Jeder Mensch passt sich in einem gewissen Maße an, meist ohne nachzudenken, ganz automatisch. Du passt dich an, indem du versuchst, deine Eltern die Kleider kaufen zu lassen, die die anderen tragen. Nutzt es den Eltern, wenn sie mit Vernunftgründen dagegen fragen? Oder von Geld sprechen?

Du passt dich an, indem du die Musik hörst, die Videos anschaust, die gerade in deiner Gruppe von denen konsumiert werden, die den Ton angeben.
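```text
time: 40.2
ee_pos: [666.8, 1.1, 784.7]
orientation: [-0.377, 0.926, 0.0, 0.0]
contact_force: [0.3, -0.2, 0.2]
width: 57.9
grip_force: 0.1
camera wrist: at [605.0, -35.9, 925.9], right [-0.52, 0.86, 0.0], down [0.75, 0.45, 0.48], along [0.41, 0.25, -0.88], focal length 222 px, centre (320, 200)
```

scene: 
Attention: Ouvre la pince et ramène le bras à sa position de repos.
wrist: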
Wer anders aussieht und sich anders benimmt, wird entweder nie oder nie richtig akzeptiert. Oder verkloppt. Oder verhöhnt. Oder er muss sich eine Verhaltensnische suchen, muss den Klassenclown spielen oder ein Supersportler sein. Oder er muss einfach weggehen, in eine andere Schule, in eine andere Stadt, muss sich seine eigenen Lebenskreise suchen.

Das kann ein Durchschnittsmensch aber meistens noch nicht in jungen Jahren. Dazu muss er über sich selbst entscheiden können. Und deshalb finden es die Erwachsenen so wichtig, dass man schon als Kind lernt, sich zu benehmen, also: so zu benehmen, dass man anstandslos durchkommt.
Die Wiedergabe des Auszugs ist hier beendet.